It was the hot desking survey in Community Care that provoked this but there is a serious point


I’m a former social worker and someone who believes strongly in the professions values. I think that there are things social workers, whether working with young people or vulnerable adults, do better than other professionals in particular their focus on the individual’s total situation not just one element of their lives. In promoting, independence , dignity, choice and respect social workers challenge other professionals who are often risk adverse or think there professional training means they know best. I do believe that when allowed to do their job social workers can and do make a difference to people’s lives. My goodness though they do like to whinge ! 

Social workers whinging is not a new thing, it is not something that has arise out of austerity, it isn’t a result of splitting children and adult services or to do with changes in the way social workers are trained it. It is not an individual thing as in every group has a person who is more cynical or less positive than the rest.

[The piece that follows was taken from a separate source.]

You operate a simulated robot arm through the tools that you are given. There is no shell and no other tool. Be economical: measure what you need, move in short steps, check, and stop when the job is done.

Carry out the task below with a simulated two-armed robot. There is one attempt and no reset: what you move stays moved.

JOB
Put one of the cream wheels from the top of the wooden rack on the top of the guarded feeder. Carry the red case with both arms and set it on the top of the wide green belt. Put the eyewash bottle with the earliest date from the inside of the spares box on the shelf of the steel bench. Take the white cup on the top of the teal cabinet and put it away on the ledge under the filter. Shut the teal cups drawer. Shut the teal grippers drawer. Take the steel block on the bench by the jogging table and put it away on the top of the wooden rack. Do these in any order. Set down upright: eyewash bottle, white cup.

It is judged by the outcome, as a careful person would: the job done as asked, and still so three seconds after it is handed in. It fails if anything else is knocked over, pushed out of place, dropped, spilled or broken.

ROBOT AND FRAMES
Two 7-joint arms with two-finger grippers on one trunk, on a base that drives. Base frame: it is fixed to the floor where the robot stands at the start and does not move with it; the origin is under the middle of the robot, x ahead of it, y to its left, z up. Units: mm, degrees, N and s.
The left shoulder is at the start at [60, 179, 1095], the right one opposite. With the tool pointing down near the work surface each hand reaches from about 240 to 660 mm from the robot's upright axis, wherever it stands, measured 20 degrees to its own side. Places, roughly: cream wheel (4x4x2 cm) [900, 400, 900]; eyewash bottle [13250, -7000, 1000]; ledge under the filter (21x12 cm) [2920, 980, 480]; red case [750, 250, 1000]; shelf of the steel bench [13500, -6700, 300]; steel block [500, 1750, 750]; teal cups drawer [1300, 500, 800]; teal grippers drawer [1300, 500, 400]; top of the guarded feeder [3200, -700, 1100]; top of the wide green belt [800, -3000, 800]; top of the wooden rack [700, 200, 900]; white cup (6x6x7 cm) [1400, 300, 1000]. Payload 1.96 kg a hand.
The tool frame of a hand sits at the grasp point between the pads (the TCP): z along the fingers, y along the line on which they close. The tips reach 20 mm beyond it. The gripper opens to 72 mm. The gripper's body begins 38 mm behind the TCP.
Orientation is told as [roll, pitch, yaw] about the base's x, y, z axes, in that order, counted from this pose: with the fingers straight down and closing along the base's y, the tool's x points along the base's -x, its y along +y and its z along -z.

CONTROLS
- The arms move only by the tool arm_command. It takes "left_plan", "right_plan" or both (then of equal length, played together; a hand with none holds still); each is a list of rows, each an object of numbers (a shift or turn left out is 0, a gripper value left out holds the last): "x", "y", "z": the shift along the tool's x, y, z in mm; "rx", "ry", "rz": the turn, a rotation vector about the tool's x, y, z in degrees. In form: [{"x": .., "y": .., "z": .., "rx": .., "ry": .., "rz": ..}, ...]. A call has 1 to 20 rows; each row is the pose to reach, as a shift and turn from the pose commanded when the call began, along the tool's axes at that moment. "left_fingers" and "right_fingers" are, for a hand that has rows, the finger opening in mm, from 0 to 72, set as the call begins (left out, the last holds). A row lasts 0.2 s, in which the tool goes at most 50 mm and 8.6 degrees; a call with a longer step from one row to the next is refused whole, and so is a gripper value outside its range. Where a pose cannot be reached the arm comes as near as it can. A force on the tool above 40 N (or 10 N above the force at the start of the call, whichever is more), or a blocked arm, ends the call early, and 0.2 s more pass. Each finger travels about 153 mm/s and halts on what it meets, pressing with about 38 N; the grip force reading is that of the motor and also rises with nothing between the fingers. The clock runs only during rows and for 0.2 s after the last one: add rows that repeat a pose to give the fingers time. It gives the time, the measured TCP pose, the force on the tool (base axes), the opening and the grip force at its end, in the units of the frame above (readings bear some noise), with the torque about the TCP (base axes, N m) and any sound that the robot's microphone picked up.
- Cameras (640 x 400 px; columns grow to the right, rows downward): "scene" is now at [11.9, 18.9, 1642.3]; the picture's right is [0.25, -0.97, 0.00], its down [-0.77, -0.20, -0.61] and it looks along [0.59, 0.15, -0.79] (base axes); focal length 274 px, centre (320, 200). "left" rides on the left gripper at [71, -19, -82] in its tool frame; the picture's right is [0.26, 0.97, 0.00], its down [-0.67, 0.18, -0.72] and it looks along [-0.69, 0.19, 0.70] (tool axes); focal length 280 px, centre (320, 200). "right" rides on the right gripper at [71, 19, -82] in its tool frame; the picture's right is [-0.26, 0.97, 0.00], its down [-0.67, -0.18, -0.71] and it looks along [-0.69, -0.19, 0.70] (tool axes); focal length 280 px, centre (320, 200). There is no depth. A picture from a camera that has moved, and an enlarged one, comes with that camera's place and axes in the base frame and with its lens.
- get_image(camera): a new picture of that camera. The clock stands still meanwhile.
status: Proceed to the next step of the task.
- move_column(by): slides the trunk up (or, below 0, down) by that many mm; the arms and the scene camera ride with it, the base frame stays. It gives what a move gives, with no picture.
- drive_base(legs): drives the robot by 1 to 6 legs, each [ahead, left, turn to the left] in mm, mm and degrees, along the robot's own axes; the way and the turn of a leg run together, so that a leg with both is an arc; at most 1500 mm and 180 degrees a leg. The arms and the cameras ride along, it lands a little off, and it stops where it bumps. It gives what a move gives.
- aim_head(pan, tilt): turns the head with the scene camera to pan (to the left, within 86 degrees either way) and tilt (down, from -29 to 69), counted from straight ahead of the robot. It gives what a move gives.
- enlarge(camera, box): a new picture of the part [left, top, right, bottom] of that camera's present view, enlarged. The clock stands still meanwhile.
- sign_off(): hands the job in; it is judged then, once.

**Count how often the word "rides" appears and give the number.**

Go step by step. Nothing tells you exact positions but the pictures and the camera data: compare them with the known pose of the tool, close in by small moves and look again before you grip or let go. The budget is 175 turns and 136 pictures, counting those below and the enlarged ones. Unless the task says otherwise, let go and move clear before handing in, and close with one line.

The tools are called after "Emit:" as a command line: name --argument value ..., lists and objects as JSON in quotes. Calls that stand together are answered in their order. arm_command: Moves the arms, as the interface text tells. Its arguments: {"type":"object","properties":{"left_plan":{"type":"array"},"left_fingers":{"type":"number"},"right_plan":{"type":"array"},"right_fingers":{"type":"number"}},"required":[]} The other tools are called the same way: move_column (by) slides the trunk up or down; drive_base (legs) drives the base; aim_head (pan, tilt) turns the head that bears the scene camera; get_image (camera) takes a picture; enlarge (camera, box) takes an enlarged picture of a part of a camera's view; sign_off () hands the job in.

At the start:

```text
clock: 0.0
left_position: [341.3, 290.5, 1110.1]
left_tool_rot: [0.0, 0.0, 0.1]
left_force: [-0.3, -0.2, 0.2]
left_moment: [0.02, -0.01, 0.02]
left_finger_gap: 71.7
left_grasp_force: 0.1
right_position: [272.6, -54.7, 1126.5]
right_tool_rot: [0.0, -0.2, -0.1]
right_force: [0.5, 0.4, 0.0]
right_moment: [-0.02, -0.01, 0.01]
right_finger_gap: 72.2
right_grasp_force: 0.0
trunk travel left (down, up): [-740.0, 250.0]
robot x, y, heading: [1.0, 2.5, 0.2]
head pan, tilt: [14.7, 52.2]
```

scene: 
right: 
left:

It’s a group thing. Social workers as a group seem to need to whinge. May be its a copping mechanism, may be its an inferiority complex, maybe it’s a reaction to the negativity of the media or a general feeling of being misunderstood. 

I have friends who are teachers and they do whinge on social media. I have relatives who are nurses and some of them are not happy in their work but social workers are the champion whingers . Was there ever a change in the way social work was organised or delivered which did not result in a collective, persistent, moaning from the “professionals”. Social workers mantra appears to be, “they don’t know what they are doing”. 


Of course other professional groups complain but social workers have a reputation for complaining about unimportant things all the time . Although of course they don’t think they are unimportant. 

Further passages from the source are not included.